There is one thing that ruined today’s Hootsuite experience – finding out that, with the free version of Hootsuite, you only receive notifications for mentions and DMs. Besides the fact that due to an apparent glitch I didn’t get any notifications at all (not even mentions or DMs), I was quite disappointed to find out that the free version of Hootsuite doesn’t offer the basic notifications like new follows, retweets and favourites – notifications that even the default Twitter app can give you. This is not because the app can’t handle it, but the extra notifications (as well as the extra features, which I’ll get into in the next few days) are only for Pro and Enterprise level customers. If you’re wondering, the Pro package costs $9.99/month, with one month free trial bundled in.
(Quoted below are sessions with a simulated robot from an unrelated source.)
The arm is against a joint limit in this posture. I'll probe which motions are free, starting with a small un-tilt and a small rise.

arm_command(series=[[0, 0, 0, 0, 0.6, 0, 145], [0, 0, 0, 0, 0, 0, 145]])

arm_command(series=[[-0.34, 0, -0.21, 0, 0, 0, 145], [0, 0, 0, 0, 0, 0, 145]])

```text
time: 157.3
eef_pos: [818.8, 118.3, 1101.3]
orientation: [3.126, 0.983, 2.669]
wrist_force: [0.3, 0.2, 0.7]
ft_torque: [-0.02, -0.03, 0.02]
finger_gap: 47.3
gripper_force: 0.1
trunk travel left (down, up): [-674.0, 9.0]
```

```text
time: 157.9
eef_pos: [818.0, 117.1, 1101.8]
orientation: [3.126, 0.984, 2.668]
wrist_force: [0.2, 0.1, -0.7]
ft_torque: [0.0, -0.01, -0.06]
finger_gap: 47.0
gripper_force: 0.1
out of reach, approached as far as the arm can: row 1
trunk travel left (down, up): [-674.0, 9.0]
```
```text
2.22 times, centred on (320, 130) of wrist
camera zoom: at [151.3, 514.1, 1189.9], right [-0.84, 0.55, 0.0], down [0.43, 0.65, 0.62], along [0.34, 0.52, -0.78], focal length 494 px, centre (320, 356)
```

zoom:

If you intend to stay with the free version of Hootsuite and you need to stay on top of notifications I suggest you enable push notifications on your emails to receive Twitter notifications as and when they occur, OR download the default Twitter app and activate the notifications you need. Unfortunately, that means that when tapping those notifications you’ll be taken to the default app, not Hootsuite. Will Hootsuite change their pricing model? No idea. It would be great if they did, but I wonder if this is an argument to get more people to choose the Pro version over the standard free package.